What to do: Quote every line below exactly and skip any picture.

>> BEGIN Available data

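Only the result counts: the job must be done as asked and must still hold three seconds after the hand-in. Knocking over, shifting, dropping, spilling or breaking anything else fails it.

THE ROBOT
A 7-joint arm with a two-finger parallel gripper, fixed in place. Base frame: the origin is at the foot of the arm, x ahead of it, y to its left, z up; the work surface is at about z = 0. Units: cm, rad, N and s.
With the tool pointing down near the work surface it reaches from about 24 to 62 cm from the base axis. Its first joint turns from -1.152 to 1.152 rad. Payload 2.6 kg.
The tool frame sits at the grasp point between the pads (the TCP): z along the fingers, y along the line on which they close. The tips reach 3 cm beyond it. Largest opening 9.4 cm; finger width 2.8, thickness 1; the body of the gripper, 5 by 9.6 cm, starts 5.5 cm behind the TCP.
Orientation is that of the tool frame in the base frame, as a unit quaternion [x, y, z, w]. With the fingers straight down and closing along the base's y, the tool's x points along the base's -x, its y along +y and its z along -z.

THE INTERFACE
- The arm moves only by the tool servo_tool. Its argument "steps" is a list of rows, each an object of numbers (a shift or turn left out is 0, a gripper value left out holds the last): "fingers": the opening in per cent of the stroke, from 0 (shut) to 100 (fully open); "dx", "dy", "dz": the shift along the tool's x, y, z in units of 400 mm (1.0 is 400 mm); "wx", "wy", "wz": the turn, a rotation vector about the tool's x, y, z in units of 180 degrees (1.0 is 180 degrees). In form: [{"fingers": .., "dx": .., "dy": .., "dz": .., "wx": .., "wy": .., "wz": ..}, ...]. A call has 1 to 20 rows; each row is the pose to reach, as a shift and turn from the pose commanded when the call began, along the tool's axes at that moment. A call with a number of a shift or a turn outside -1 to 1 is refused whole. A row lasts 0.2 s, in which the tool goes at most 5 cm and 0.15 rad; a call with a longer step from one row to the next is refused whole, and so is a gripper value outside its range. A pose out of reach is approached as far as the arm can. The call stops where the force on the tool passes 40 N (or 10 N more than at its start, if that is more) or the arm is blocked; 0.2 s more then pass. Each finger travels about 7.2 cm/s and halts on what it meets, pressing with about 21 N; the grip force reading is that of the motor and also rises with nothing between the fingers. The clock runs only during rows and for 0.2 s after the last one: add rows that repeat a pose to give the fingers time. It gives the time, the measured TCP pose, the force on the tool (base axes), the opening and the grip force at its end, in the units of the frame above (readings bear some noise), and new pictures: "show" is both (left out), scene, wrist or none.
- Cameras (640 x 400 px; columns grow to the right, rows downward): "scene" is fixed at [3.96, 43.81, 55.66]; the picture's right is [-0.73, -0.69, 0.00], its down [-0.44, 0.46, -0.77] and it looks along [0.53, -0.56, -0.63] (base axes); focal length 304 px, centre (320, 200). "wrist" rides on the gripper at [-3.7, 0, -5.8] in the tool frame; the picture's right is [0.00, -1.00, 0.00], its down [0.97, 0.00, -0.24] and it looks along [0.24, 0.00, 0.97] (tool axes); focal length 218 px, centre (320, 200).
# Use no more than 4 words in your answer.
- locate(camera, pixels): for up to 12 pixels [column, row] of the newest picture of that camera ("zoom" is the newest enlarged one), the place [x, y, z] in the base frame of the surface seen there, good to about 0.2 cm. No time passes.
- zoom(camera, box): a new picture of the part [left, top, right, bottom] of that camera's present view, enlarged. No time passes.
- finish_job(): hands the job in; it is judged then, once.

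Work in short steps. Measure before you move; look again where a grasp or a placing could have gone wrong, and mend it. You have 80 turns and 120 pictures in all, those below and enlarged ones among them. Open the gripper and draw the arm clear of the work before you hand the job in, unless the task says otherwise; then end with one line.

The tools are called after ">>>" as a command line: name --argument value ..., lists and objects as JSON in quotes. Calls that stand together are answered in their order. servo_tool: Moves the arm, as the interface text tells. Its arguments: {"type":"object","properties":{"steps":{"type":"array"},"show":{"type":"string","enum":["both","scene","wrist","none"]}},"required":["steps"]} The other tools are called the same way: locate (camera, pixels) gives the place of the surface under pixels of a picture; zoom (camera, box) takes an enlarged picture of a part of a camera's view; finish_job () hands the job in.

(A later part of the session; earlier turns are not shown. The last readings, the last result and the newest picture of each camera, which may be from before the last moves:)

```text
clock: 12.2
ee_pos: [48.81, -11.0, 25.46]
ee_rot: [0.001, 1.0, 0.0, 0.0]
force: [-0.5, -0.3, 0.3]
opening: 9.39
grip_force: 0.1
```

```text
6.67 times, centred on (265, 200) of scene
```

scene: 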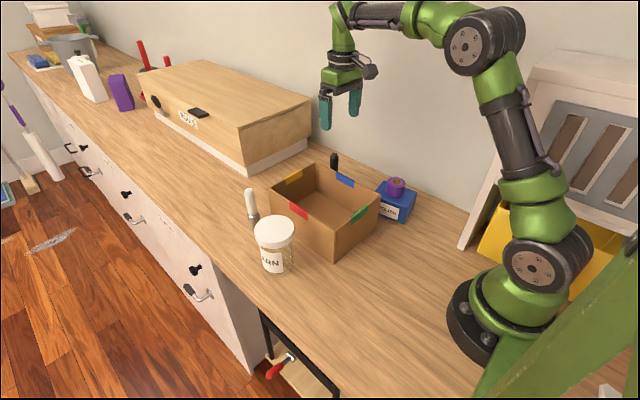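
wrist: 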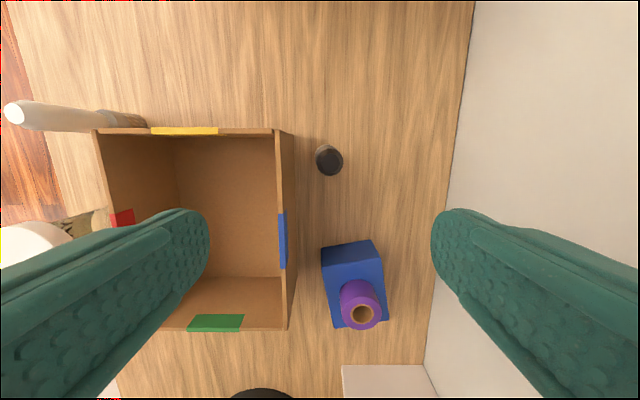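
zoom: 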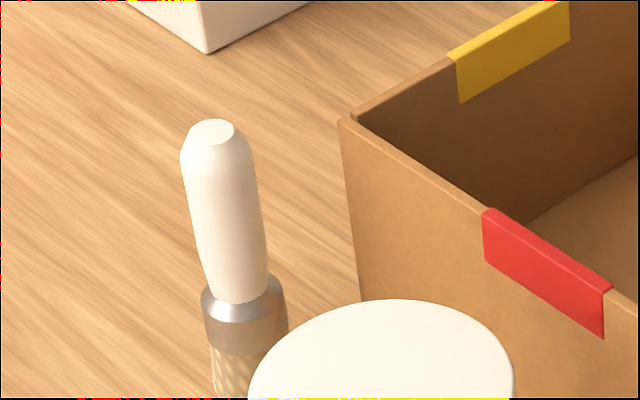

>> END Available data

Exercise response:
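Only the result counts: the job must be done as asked and must still hold three seconds after the hand-in. Knocking over, shifting, dropping, spilling or breaking anything else fails it.

THE ROBOT
A 7-joint arm with a two-finger parallel gripper, fixed in place. Base frame: the origin is at the foot of the arm, x ahead of it, y to its left, z up; the work surface is at about z = 0. Units: cm, rad, N and s.
With the tool pointing down near the work surface it reaches from about 24 to 62 cm from the base axis. Its first joint turns from -1.152 to 1.152 rad. Payload 2.6 kg.
The tool frame sits at the grasp point between the pads (the TCP): z along the fingers, y along the line on which they close. The tips reach 3 cm beyond it. Largest opening 9.4 cm; finger width 2.8, thickness 1; the body of the gripper, 5 by 9.6 cm, starts 5.5 cm behind the TCP.
Orientation is that of the tool frame in the base frame, as a unit quaternion [x, y, z, w]. With the fingers straight down and closing along the base's y, the tool's x points along the base's -x, its y along +y and its z along -z.

THE INTERFACE
- The arm moves only by the tool servo_tool. Its argument "steps" is a list of rows, each an object of numbers (a shift or turn left out is 0, a gripper value left out holds the last): "fingers": the opening in per cent of the stroke, from 0 (shut) to 100 (fully open); "dx", "dy", "dz": the shift along the tool's x, y, z in units of 400 mm (1.0 is 400 mm); "wx", "wy", "wz": the turn, a rotation vector about the tool's x, y, z in units of 180 degrees (1.0 is 180 degrees). In form: [{"fingers": .., "dx": .., "dy": .., "dz": .., "wx": .., "wy": .., "wz": ..}, ...]. A call has 1 to 20 rows; each row is the pose to reach, as a shift and turn from the pose commanded when the call began, along the tool's axes at that moment. A call with a number of a shift or a turn outside -1 to 1 is refused whole. A row lasts 0.2 s, in which the tool goes at most 5 cm and 0.15 rad; a call with a longer step from one row to the next is refused whole, and so is a gripper value outside its range. A pose out of reach is approached as far as the arm can. The call stops where the force on the tool passes 40 N (or 10 N more than at its start, if that is more) or the arm is blocked; 0.2 s more then pass. Each finger travels about 7.2 cm/s and halts on what it meets, pressing with about 21 N; the grip force reading is that of the motor and also rises with nothing between the fingers. The clock runs only during rows and for 0.2 s after the last one: add rows that repeat a pose to give the fingers time. It gives the time, the measured TCP pose, the force on the tool (base axes), the opening and the grip force at its end, in the units of the frame above (readings bear some noise), and new pictures: "show" is both (left out), scene, wrist or none.
- Cameras (640 x 400 px; columns grow to the right, rows downward): "scene" is fixed at [3.96, 43.81, 55.66]; the picture's right is [-0.73, -0.69, 0.00], its down [-0.44, 0.46, -0.77] and it looks along [0.53, -0.56, -0.63] (base axes); focal length 304 px, centre (320, 200). "wrist" rides on the gripper at [-3.7, 0, -5.8] in the tool frame; the picture's right is [0.00, -1.00, 0.00], its down [0.97, 0.00, -0.24] and it looks along [0.24, 0.00, 0.97] (tool axes); focal length 218 px, centre (320, 200).
# Use no more than 4 words in your answer.
- locate(camera, pixels): for up to 12 pixels [column, row] of the newest picture of that camera ("zoom" is the newest enlarged one), the place [x, y, z] in the base frame of the surface seen there, good to about 0.2 cm. No time passes.
- zoom(camera, box): a new picture of the part [left, top, right, bottom] of that camera's present view, enlarged. No time passes.
- finish_job(): hands the job in; it is judged then, once.

Work in short steps. Measure before you move; look again where a grasp or a placing could have gone wrong, and mend it. You have 80 turns and 120 pictures in all, those below and enlarged ones among them. Open the gripper and draw the arm clear of the work before you hand the job in, unless the task says otherwise; then end with one line.

The tools are called after ">>>" as a command line: name --argument value ..., lists and objects as JSON in quotes. Calls that stand together are answered in their order. servo_tool: Moves the arm, as the interface text tells. Its arguments: {"type":"object","properties":{"steps":{"type":"array"},"show":{"type":"string","enum":["both","scene","wrist","none"]}},"required":["steps"]} The other tools are called the same way: locate (camera, pixels) gives the place of the surface under pixels of a picture; zoom (camera, box) takes an enlarged picture of a part of a camera's view; finish_job () hands the job in.

(A later part of the session; earlier turns are not shown. The last readings, the last result and the newest picture of each camera, which may be from before the last moves:)

```text
clock: 12.2
ee_pos: [48.81, -11.0, 25.46]
ee_rot: [0.001, 1.0, 0.0, 0.0]
force: [-0.5, -0.3, 0.3]
opening: 9.39
grip_force: 0.1
```

```text
6.67 times, centred on (265, 200) of scene
```

scene: 
wrist: 
zoom: 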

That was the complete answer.